How to improve your strategic thinking

Strategic thinking isn’t something that can be learned from a guide. While you might learn strategies, the ability to formulate and adapt your own strategies is something that takes time and practice to master:

Start analysing your games and accepting feedback

In order to improve your strategy you first need to find out where it is that you’re falling short. To do this you’re going to have to gulp down a big slice of humble pie and start analysing your games. Record your games and analyse them either by yourself or have someone else analyse your games with you. Bringing in a more experienced player or an opponent to analyse your games is a great way to gain insight into the way they strategize and utilise their tactics. Everyone has their own ideas of what they might have done differently and it’s good to get that alternative perspective to understand what you can do to improve. Also, it’s important that you don’t take criticism personally and learn to take responsibility for your mistakes. The only way to improve your strategies is to at first come to terms with the fact that your strategies need improvement or else your progress will stagnate.

Slow down

Patience is one of the most important tools for mastering chess when you start learning and even after gaining experience it’s an important tool for exercising strategic thinking. Being overly confident or impatient with a game is the fastest route to losing. Take the time to play a game with no time constraints and in between turns take your time to fully study the board. Look at all of your options and all of your opponent’s options. Put aside what you’ve learned about openings, variations and tactics for a while and just focus on how you can improve your position on the board. Improving your strategic thinking requires you to exercise a deeper knowledge of chess rather than exercising what you memorised from guides.

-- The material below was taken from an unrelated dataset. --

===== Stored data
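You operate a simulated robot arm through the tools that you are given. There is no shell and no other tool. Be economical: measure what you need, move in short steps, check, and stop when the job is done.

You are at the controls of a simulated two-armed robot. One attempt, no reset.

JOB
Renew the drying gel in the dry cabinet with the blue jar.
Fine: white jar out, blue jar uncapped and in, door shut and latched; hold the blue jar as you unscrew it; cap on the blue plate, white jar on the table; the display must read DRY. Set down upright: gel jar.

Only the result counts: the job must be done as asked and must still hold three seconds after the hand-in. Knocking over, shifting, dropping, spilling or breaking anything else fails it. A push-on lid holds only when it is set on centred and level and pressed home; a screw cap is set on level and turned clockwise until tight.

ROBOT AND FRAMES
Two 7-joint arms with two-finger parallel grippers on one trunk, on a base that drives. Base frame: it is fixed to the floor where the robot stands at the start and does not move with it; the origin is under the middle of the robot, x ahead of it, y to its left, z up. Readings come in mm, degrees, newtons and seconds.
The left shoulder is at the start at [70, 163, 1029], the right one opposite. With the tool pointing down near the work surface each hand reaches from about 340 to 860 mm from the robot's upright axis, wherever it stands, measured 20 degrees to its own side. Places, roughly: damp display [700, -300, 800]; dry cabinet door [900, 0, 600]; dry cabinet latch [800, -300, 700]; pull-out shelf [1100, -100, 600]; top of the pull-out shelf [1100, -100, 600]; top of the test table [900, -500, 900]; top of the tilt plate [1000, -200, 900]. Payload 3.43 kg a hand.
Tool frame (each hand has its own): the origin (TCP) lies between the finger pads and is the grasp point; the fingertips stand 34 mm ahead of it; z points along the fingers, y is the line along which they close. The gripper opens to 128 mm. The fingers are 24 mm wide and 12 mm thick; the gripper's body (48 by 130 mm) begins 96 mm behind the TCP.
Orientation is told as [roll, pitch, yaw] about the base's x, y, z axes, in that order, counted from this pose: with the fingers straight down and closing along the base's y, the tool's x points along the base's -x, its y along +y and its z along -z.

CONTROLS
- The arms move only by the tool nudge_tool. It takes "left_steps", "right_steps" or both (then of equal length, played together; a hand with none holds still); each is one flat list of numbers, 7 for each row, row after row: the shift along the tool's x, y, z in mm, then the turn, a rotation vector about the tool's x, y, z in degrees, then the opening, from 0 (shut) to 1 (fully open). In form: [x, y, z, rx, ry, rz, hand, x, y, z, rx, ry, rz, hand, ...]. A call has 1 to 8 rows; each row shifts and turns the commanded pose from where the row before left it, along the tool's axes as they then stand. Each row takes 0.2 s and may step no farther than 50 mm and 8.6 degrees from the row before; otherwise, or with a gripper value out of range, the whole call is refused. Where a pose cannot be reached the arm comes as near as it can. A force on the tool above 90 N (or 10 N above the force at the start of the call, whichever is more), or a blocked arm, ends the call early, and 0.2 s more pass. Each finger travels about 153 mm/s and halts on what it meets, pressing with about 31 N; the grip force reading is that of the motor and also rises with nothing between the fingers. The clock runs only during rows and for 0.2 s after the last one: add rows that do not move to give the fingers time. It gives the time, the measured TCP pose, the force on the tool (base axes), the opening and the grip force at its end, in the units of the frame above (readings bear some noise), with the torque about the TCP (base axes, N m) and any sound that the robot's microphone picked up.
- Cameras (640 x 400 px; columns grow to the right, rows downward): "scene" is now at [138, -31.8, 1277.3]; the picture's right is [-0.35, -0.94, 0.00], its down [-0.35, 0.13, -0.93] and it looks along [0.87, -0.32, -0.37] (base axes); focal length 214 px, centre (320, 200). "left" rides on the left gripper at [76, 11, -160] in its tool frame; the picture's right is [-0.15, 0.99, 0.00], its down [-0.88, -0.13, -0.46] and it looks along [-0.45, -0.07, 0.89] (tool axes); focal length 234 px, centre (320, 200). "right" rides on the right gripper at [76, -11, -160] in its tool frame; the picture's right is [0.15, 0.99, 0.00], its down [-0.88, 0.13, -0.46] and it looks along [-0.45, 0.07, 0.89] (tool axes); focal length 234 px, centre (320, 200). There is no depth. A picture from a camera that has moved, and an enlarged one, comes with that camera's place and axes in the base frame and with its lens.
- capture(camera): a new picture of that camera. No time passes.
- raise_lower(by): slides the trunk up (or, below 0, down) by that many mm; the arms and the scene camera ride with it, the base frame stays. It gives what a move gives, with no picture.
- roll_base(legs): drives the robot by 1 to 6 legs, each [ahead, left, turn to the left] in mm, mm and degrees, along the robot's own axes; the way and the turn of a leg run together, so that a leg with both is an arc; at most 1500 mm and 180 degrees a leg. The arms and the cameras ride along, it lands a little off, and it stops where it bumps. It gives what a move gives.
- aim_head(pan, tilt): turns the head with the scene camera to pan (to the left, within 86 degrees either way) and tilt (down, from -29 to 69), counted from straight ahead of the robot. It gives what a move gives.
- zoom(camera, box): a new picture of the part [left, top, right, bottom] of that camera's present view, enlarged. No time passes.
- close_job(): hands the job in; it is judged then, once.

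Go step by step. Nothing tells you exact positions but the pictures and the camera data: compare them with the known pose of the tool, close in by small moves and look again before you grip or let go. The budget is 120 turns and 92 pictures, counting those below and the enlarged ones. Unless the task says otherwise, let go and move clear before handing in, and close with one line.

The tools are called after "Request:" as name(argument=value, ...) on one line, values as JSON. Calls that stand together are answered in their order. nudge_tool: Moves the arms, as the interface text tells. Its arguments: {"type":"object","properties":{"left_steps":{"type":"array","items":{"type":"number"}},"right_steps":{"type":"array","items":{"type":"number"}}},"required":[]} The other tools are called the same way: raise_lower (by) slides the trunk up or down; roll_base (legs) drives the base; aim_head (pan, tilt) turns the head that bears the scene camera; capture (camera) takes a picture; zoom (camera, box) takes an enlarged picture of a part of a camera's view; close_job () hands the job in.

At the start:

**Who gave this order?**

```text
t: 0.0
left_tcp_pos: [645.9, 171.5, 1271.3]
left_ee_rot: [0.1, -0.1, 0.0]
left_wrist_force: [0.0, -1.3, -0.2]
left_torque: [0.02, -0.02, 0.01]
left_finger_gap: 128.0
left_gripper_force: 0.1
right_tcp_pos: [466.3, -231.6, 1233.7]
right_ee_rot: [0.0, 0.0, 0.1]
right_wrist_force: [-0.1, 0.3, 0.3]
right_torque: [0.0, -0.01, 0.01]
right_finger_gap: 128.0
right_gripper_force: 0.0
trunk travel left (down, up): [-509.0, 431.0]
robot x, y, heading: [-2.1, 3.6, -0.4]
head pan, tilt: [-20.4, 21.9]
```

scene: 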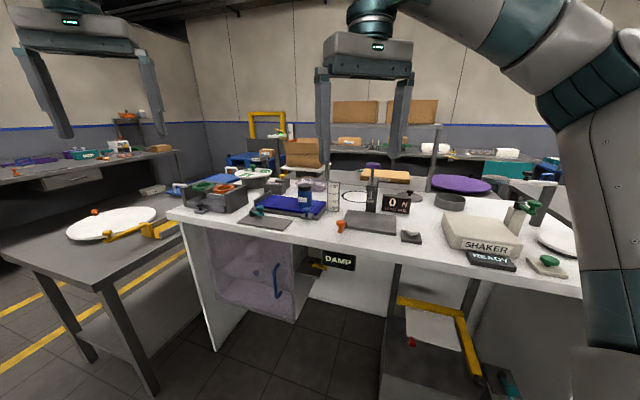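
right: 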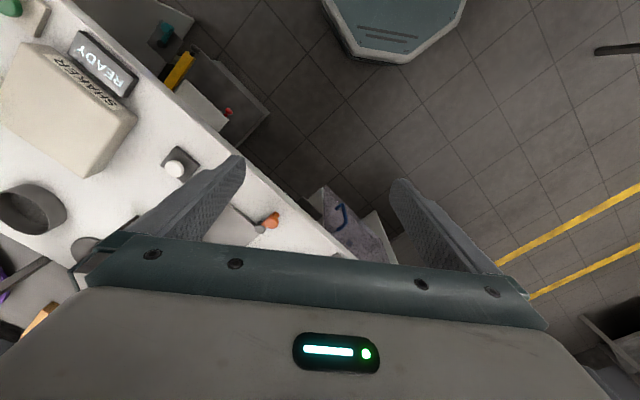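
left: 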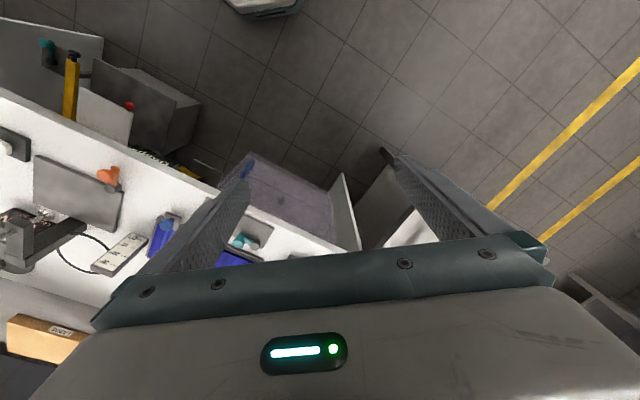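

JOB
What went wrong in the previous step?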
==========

Get to know the basic principles

If you want to really practice your strategic thinking then you need to start from scratch and analyse the foundations of your strategy. The first step to this is analysing the strengths and weaknesses of each chess piece beyond what you know it can and can’t do. In what ways does each piece have an advantage and disadvantage over the others? Which pieces are able to support each other and which pieces hinder each other? This kind of knowledge will lead you to easily adapt your strategies and will give you small advantages that will, overall, improve your chances of winning.

Practice whenever possible

As with any skill, practice is an absolute necessity if you want to improve. Take the time to practice chess often and analyse your games as well as other people’s games. Outside of playing chess it’s also important that you don’t let your strategic thinking degrade due to lack of practice. Exercise it in other ways by practicing problem solving and critical thinking, such as when taking part in an Escape Room in Glasgow or tactical puzzles based on pattern recognition. But, understand that reading books and guides for hours a day is not going to do nearly as much good as simply playing a few a games of chess each day.